Reflection on 1st Sunday in Advent: 29th November 2020


If we were to write a Christmas wish list for 2020 and compare it with our 2019 list, what a stark contrast there would probably be between both lists. In 2019 our list would possibly be full of things we would like. This year’s list would no doubt show that in our longing and in our waiting to be once again with those we love, we are deeply experiencing the true spirit of Advent. When we are in the presence of those who love us we see an image of our true selves reflected in their eyes. “Advent is a time of heightened awareness that invites us to see ourselves as God sees us, insofar as that is possible.” [1]

“There is a story about a church in the Netherlands. On entering the building, everyone would stop and bow in the direction of a white-washed wall. It was a tradition that nobody questioned. They felt it was the right thing to do. One day the parish decided to renovate the church. They began to strip the paint off the old walls. While doing this they discovered traces of a painting on the wall towards which everyone bowed, but nobody knew why. Very carefully they peeled off the layers of whitewash. What emerged was an ancient and very beautiful painting of Christ. Nobody was old enough to have had seen it. But now they came to understand why they almost instinctively persisted in honouring the wall that concealed the glorious work of art. The holy work of Advent is a little like that. It peels away the false veneer to reveal and restore, in the midst of our activities and our anxieties, the unique masterpiece within us. Is this the destiny for which our hearts are always longing?” [2]

By taking time to sit with God we will grow in awareness of who we truly are in Him. “When we sit still with all our heart, we bear witness to ourselves and to the world that there is no place to go.” [3] Only in God will our deepest longings be fulfilled.
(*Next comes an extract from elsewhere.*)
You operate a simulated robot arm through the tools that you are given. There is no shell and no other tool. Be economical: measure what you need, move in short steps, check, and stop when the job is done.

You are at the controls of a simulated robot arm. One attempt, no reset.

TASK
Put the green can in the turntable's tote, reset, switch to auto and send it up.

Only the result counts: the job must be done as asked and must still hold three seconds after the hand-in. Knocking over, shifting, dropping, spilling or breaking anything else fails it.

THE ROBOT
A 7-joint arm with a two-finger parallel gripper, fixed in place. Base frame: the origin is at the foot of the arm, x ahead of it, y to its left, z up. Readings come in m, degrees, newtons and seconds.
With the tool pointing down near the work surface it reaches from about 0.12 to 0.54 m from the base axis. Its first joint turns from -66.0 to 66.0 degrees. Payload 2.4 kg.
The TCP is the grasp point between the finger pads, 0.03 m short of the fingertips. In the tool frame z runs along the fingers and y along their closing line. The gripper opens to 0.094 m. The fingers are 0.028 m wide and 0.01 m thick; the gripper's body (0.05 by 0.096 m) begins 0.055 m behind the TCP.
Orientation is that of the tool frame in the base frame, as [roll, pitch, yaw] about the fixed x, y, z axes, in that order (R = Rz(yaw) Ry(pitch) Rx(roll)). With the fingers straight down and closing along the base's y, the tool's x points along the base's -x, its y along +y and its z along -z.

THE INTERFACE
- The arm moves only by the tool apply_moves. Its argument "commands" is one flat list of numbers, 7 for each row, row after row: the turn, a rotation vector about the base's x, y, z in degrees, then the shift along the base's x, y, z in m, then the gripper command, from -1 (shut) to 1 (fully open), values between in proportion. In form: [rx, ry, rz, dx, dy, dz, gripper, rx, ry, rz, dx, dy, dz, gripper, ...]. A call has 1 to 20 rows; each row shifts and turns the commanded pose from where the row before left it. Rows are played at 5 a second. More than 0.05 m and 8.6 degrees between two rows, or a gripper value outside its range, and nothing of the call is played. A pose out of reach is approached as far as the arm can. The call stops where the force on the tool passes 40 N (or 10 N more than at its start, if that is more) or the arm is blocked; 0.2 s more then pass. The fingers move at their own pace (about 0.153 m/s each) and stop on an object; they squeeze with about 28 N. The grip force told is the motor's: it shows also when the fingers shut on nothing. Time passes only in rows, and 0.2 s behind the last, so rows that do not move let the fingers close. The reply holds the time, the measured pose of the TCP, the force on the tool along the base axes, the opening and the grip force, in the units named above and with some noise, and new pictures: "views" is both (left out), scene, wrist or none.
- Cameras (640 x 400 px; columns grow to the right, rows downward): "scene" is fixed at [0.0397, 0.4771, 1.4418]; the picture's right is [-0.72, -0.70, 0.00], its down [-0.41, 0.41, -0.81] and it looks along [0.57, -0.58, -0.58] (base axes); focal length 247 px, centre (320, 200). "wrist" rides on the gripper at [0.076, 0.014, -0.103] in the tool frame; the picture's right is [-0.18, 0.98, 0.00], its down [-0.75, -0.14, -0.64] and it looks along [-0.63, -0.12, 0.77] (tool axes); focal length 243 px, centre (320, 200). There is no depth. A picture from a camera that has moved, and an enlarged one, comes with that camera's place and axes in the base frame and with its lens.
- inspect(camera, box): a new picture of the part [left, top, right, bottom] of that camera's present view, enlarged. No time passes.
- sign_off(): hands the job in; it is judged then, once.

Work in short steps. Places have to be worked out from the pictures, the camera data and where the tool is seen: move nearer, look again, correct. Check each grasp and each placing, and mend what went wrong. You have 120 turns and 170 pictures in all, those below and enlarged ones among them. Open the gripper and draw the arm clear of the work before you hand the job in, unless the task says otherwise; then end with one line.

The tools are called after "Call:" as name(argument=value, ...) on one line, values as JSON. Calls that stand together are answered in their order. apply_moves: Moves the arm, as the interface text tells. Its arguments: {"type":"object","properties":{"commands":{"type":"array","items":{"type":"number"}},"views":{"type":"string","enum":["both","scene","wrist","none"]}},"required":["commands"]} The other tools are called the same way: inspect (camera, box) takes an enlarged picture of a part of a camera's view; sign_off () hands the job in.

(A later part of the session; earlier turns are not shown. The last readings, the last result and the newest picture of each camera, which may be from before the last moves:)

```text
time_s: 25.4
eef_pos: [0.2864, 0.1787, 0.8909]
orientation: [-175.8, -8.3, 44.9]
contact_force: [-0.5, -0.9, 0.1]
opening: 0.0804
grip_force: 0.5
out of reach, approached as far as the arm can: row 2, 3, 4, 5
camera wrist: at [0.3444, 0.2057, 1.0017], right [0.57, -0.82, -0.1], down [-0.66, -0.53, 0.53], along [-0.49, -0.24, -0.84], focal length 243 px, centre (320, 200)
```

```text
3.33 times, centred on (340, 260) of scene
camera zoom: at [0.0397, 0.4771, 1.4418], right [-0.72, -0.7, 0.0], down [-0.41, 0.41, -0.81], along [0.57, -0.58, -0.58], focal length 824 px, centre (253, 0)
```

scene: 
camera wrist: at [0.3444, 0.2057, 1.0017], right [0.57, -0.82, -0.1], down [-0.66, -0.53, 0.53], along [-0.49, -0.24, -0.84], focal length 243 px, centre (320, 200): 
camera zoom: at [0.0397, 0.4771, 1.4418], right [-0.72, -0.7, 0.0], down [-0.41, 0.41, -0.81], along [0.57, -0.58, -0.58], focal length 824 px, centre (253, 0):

In today’s gospel Jesus tells us to be alert and to keep awake. “Spirituality means waking up, becoming aware.” [4] When we are grounded in the practice of loving presence we will be alert to the master’s unexpected revelations of his presence in everyone and in all creation. In our awakened moments we will know that ‘the master’ is always with us, fulfilling our deepest, perpetual yearning to be fully known and fully loved.

[1] José Antonio Pagola; [2]Daniel O’ Leary; [3] James Finley; [4] Anthony de Mello

Gospel: Mark 13:33-37

Beware, keep alert; for you do not know when the time will come. It is like a man going on a journey, when he leaves home and puts his slaves in charge, each with his work, and commands the doorkeeper to be on the watch.

Therefore, keep awake-for you do not know when the master of the house will come, in the evening, or at midnight, or at cockcrow, or at dawn, or else he may find you asleep when he comes suddenly. And what I say to you I say to all: Keep awake.”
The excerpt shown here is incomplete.